The first project I finished was one I’d been contemplating for years. It was High Optimization. You see, we store our CD collection on a set of built-in shelves in our den that originate with the house itself — seventy-two year-old construction, encyclopedia-deep like any good mid-century den should have. What’s bothered me for years is that even though I rebuilt the shelves to reduce the vertical space and house more rows of CDs, the depth remained the same. The discs were always getting pushed back, making them hard to retrieve without disrupting the entire row of discs and making everything look out of order. It made me very twitchy. So I built custom frames to insert at the back of the shelves, reducing their depth to about half-an inch shy of a CD. Now you can push a disc fully back, keeping the row perfectly flush, and the half-inch that hangs over the edge of the shelf is just the right amount to make retrieving a single disc very smooth. The frame also retains the space behind it, which is great for storing overflow or box sets.

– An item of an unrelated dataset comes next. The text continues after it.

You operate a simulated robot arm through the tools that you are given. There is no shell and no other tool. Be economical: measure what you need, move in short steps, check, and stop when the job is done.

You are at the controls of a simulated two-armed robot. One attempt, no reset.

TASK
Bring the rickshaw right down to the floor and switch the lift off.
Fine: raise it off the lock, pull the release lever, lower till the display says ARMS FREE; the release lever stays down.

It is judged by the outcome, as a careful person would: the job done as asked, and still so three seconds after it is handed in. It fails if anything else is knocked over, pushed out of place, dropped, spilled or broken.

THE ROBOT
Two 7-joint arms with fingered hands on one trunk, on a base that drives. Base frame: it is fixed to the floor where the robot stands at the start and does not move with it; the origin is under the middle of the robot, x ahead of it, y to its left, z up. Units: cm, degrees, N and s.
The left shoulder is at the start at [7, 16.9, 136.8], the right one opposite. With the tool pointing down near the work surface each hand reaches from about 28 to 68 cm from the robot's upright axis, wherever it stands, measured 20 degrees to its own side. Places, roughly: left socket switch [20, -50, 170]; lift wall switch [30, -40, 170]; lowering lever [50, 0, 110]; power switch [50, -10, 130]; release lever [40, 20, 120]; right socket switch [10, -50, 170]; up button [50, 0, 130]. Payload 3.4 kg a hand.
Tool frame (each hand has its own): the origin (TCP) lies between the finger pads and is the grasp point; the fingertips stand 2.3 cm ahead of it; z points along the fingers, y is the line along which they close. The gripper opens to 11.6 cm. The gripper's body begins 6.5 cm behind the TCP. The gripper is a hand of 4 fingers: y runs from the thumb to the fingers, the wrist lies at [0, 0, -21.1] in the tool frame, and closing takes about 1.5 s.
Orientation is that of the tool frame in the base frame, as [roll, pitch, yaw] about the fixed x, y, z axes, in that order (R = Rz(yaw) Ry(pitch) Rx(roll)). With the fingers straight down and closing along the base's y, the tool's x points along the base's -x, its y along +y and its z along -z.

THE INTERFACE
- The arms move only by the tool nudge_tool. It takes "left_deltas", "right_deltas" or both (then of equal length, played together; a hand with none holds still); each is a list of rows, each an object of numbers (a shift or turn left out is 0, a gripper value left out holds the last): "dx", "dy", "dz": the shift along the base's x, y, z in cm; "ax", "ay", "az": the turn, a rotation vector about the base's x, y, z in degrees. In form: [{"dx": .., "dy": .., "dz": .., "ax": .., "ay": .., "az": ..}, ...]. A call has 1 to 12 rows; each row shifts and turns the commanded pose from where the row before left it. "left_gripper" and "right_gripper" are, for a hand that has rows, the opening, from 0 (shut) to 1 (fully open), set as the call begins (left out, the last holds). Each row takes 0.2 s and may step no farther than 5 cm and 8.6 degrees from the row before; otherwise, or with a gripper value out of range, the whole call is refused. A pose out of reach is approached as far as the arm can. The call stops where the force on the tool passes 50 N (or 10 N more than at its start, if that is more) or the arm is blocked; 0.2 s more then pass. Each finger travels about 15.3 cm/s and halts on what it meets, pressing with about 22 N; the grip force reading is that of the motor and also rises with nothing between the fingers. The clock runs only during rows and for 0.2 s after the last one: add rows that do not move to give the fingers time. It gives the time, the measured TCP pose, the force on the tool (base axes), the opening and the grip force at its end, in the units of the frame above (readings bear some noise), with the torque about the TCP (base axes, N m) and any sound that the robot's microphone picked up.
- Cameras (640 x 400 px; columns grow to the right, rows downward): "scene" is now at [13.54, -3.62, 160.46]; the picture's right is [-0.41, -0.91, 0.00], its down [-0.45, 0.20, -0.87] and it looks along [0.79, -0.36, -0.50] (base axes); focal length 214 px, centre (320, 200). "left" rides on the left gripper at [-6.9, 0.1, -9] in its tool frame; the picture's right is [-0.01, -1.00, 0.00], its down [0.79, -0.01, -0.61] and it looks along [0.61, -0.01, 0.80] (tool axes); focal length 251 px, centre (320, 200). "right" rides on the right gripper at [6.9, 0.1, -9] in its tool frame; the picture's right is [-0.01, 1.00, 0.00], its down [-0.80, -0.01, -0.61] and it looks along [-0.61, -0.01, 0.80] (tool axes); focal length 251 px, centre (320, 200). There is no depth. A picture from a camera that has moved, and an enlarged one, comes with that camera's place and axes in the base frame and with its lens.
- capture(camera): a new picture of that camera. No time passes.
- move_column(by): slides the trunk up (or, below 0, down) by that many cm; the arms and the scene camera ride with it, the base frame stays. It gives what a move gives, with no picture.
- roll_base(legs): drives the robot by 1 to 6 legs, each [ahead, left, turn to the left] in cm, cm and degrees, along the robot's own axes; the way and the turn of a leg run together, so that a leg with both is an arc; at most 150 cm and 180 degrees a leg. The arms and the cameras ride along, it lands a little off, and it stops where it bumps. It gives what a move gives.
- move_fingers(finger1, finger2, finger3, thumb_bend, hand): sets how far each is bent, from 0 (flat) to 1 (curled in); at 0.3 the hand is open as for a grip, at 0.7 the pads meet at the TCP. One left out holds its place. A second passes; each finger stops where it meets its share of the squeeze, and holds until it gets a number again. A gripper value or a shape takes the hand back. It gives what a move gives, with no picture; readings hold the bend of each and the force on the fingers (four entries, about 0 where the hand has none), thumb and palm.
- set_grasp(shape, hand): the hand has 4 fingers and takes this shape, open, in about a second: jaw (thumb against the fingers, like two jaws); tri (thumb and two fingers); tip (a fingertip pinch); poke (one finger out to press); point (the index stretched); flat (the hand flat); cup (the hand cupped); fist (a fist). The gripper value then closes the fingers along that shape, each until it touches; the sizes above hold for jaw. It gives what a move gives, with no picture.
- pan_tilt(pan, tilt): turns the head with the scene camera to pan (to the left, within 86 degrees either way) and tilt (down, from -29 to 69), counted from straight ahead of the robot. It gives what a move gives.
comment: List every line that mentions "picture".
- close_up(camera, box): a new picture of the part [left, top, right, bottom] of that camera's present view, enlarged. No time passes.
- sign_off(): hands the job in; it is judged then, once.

I also made a set of dividers that are wrapped in very bright orange cardstock. They divide the collection by genre and pop out very nicely.
Since my tools were out and I had some extra wood, I made a quick sketch of a desk riser I’d been imagining and quickly made it a reality. The moment my daughter saw it in the office, she exclaimed “I WANT ONE TOO!” I said, let’s draw one and make one together!
One thing I hope my children learn is to nurture the balance of curiosity, creativity, and willingness to mess-up that is needed to make the world your own while you’re here.